In their response to our study, Gray et al. question our conclusion that there is no significant difference between the keratin thickness of the inner and outer foreskin keratin layer [1,2]. However, their arguments are not supported by any quantitative published data or scientific references. Male circumcision has the potential to play an important role in HIV prevention and understanding its mechanism is critical. Great interest in this topic has unfortunately also led to a large amount of erroneous information.
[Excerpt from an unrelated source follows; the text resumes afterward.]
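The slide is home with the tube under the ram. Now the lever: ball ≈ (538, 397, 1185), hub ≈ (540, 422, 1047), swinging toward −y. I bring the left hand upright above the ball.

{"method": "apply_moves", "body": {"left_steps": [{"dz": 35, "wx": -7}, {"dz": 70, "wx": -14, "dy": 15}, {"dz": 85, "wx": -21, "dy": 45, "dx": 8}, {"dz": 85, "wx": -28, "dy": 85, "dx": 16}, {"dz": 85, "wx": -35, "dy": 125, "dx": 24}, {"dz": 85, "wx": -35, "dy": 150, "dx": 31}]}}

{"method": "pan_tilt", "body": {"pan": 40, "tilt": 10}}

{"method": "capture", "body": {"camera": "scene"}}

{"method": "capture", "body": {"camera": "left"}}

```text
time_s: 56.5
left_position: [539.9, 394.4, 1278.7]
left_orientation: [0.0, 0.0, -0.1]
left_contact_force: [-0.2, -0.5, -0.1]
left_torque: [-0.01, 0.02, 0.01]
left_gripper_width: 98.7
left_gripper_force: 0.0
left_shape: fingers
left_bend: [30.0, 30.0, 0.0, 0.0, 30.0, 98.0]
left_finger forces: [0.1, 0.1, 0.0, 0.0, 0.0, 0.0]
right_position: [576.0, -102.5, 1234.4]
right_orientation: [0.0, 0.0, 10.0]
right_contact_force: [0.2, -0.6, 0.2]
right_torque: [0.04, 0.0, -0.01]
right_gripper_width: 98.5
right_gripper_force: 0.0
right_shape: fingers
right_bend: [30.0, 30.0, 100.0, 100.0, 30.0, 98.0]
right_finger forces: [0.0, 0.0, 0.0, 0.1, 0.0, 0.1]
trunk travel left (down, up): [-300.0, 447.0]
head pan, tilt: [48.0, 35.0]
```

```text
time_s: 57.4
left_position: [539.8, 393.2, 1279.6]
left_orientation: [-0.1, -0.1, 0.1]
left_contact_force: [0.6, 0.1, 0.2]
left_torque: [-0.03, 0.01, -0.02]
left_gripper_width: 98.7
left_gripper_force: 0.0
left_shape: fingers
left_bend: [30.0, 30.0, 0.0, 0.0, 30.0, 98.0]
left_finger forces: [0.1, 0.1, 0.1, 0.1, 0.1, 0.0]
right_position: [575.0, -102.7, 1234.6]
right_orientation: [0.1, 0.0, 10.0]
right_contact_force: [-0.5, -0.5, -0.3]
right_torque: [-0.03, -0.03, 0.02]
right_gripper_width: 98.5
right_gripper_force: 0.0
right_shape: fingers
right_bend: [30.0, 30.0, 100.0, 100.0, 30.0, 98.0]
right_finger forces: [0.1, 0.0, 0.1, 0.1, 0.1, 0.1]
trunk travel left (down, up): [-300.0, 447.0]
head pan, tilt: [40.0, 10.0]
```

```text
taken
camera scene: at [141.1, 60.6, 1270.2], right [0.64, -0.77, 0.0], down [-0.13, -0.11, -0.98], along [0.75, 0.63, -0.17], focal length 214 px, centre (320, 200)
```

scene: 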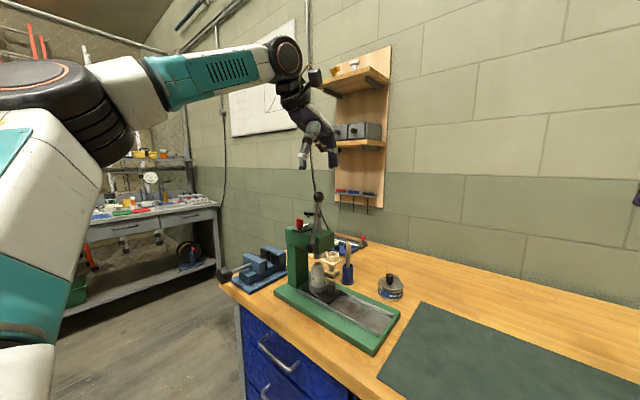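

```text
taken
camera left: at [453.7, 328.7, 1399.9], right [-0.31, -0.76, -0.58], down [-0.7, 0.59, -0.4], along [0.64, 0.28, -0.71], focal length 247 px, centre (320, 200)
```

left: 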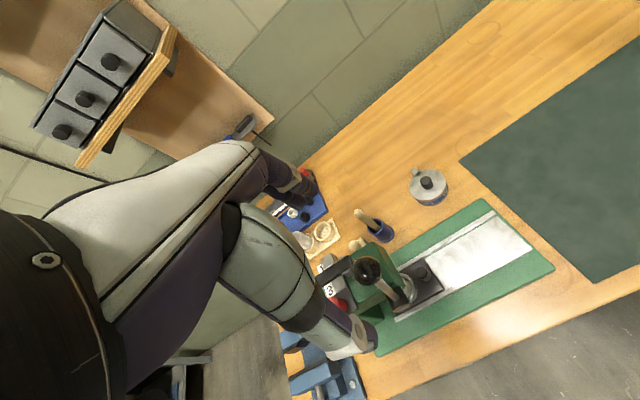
Dr Morris, one of the ‘letter to the editor’ authors, states on his circumcision website that the inner foreskin ‘resembles other mucosal epithelia such as constitute the cervix, nasal passages and rectum’ . This statement is incorrect: the inner foreskin is composed of stratified squamous epithelium, not the simple columnar epithelium observed in the cervix and rectum [4–6]. This type of misinformation and assumption must be replaced by evidence and data such as what we have provided in our detailed analysis of the foreskin keratin layers.
Gray et al. argue that our use of adult foreskins from men undergoing elective circumcision may be problematic because of preexisting medical conditions. The published work of others argues against this view: a report by Qin et al. using foreskins from a cohort of 30 prepubescent boys and 20 young adult men with no history of sexually transmitted infections found that the outer foreskin was only 3 μm thinner than the inner foreskin. This similar result in an independent study suggests that our findings were not marred by previous inflammatory conditions. In fact, Dr Bailey himself authored a qualitative report of foreskin keratinization that used specimens obtained from donors with ‘phimosis, with or without balanitis, adhesions …’ . If such donated tissue is adequate for his work, then it must also be appropriate for ours.
Their second point is also invalid. We sampled more than ‘one histological section … per participant.’ This was necessary because of considerable intra-individual heterogeneity; multiple measurements were taken on three separate sections each of inner and outer donor foreskin. In addition, to compare different fixing and staining techniques, we randomly selected samples from which six separate sections of inner and outer foreskin were measured. This demonstrates that our sampling method was quite extensive.
Finally, the authors of the reply suggest that ‘naked eye examination’ of the foreskin reveals ‘a qualitative difference in the appearance of the inner surface mucosa’. We do not think that it is possible to determine the thickness of a keratin layer by ‘naked eye examination’. On the contrary, our quantitative analyses with high-resolution epifluorescent microscopy showed that the measured keratin thickness of the inner and outer foreskin was very similar.
We agree that this is an important subject and that further investigation is needed. Drs Gray and Bailey have access to many of the samples that they describe as ideal (‘from men receiving circumcision for personal choice’) and they have ample opportunity to analyze the keratin thickness in various aspects of the inner foreskin as they recommend. However, these studies have not yet been undertaken. For the field to move forward, this issue must be resolved. We would be delighted to assist in the analysis of healthy donor samples using our quantitative methods. We emphasize that these studies should be done in a double-blinded fashion to ensure that no bias influences the outcome of the study.
We appreciate the desire to advance this previously under-studied matter and welcome further suggestions to improve the science in this field.